Sunday, November 28, 2010

Divided We Eat

Newsweek Magazine has a very interesting article, written by Lisa Miller and published November 22, 2010, with associated photo essays and side articles on American eating choices. It is titled,  Divided We Eat.
As more of us indulge our passion for local, organic delicacies, a growing number of Americans don’t have enough nutritious food to eat. How we can bridge the gap.
It's an interesting read, and I encourage our readers to check it out. Don't miss the link to the listing of the Ten Things That Changed the Way We Eat.

1 Comments:

Blogger Patrick S. O'Donnell said...

I haven't looked at the video yet but thanks for the article link, the point of which was spot-on.

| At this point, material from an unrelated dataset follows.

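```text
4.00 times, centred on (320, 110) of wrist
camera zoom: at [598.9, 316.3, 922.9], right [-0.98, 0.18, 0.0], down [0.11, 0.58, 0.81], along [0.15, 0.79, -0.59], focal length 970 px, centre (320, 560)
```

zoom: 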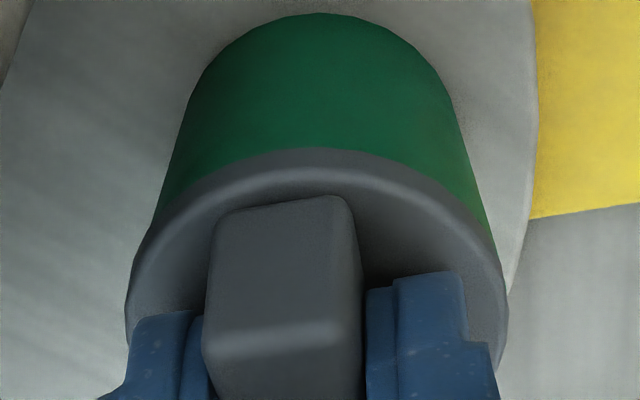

As Raj Patel wrote in Stuffed and Starved: The Hidden Battle for the World Food System (2007),

...[T]he United States has the highest number of people below the poverty line (12.7 percent) in the Global North. In the US, people of colour and the poor have access to environments that are more likely to lead to obesity, while their richer and whiter counterparts are more like to have access to foods that are fresh, nutritious and lower in salt and fat. Across a range of neighborhoods in the US, the poor ones are not only likely to have four times fewer supermarkets than rich ones, they're three times more likely to have places to consume alcohol. Even after adjusting for levels of commercial activity, the presence of highways and median home values, fast food restaurants are concentrated in neighborhoods of poor people, and people of colour."

And combine this with the fact that "Within the home and state institutions, particularly within schools, children are forced through a mangle of TV advertising and educational co-branding. Pizza Hut has 'Book It!,' McDonald's has the All-American Reading Challenge, Minute Maid/Coca Cola has the Minute Maid Summer Reading Program and, in Durban, the Wimpy beefburger chain has even managed to sponsor a Hindu school. These are topped off by a range of ingenious tie-ins and sponsorships, through which food corporations pitch for children's attention."